═════ DATA BLOCK ═════

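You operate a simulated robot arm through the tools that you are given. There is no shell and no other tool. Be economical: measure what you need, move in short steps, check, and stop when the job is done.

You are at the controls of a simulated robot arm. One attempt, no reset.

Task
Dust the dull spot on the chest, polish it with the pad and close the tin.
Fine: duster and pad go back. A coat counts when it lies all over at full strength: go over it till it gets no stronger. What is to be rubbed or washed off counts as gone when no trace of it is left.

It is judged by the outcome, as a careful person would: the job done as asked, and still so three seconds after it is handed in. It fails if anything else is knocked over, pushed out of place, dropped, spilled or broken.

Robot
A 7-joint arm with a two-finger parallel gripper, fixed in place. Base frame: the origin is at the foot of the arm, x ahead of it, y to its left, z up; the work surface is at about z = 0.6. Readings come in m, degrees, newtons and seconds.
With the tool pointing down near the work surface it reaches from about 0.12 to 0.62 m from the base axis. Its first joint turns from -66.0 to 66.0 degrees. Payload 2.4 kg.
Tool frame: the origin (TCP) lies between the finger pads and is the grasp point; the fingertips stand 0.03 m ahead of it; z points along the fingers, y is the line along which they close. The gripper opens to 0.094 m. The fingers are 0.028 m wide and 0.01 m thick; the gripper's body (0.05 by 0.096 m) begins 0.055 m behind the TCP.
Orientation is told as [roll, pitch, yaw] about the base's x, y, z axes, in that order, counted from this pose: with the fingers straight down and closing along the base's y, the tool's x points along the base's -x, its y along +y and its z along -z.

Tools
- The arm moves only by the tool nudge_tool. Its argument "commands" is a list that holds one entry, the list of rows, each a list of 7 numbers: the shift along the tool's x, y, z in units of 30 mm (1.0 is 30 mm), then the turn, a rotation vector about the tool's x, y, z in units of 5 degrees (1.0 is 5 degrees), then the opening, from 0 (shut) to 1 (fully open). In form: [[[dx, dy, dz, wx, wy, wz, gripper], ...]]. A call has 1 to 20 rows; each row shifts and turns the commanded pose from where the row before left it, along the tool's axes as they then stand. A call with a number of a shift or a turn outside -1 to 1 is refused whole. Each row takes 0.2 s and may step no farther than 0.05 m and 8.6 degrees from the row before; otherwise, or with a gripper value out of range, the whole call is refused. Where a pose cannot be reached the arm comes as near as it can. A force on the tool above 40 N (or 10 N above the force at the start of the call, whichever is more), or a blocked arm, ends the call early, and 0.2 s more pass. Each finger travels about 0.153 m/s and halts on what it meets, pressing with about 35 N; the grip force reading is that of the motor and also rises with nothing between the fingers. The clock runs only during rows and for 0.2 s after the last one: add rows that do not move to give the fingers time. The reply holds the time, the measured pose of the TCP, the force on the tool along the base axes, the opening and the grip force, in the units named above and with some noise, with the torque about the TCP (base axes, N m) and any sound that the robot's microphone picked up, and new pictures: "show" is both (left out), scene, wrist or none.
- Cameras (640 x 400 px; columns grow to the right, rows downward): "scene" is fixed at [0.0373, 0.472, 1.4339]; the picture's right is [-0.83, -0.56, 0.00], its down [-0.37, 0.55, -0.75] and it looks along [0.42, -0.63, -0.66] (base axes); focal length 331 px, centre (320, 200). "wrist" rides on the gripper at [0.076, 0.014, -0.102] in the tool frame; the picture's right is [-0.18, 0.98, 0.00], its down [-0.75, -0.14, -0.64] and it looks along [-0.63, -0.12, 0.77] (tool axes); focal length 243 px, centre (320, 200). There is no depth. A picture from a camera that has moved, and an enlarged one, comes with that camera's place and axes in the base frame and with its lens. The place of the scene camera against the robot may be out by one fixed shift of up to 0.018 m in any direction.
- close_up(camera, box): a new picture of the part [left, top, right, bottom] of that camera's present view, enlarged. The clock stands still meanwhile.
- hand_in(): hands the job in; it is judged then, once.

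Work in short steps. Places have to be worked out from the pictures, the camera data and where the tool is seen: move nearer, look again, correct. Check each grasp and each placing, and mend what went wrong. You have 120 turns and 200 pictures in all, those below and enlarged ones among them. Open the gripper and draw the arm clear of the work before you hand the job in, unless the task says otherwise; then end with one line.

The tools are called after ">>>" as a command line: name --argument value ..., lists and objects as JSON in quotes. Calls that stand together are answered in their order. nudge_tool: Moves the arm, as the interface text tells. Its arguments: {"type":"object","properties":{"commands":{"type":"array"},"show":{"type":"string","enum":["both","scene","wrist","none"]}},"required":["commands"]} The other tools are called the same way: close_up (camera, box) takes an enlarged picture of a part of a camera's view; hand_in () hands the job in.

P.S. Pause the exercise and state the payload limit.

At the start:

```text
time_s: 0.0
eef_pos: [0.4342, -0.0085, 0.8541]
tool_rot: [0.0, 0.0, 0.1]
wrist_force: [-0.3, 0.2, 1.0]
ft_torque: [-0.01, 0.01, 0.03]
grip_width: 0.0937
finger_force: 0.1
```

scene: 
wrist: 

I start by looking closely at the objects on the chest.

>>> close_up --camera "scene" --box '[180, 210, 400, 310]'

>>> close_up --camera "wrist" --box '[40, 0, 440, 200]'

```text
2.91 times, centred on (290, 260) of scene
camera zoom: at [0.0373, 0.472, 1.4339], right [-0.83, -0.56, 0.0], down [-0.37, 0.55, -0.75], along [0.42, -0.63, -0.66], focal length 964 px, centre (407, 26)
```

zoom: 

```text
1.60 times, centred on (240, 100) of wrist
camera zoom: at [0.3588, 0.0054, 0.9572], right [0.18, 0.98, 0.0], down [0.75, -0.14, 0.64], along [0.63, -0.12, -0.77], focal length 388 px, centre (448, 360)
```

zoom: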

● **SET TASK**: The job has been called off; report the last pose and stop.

═════

● **SET TASK**: Whichever lines contain the string "fixed", select and copy them.

● **RESULT FOR THIS EXERCISE**:
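A 7-joint arm with a two-finger parallel gripper, fixed in place. Base frame: the origin is at the foot of the arm, x ahead of it, y to its left, z up; the work surface is at about z = 0.6. Readings come in m, degrees, newtons and seconds.
- Cameras (640 x 400 px; columns grow to the right, rows downward): "scene" is fixed at [0.0373, 0.472, 1.4339]; the picture's right is [-0.83, -0.56, 0.00], its down [-0.37, 0.55, -0.75] and it looks along [0.42, -0.63, -0.66] (base axes); focal length 331 px, centre (320, 200). "wrist" rides on the gripper at [0.076, 0.014, -0.102] in the tool frame; the picture's right is [-0.18, 0.98, 0.00], its down [-0.75, -0.14, -0.64] and it looks along [-0.63, -0.12, 0.77] (tool axes); focal length 243 px, centre (320, 200). There is no depth. A picture from a camera that has moved, and an enlarged one, comes with that camera's place and axes in the base frame and with its lens. The place of the scene camera against the robot may be out by one fixed shift of up to 0.018 m in any direction.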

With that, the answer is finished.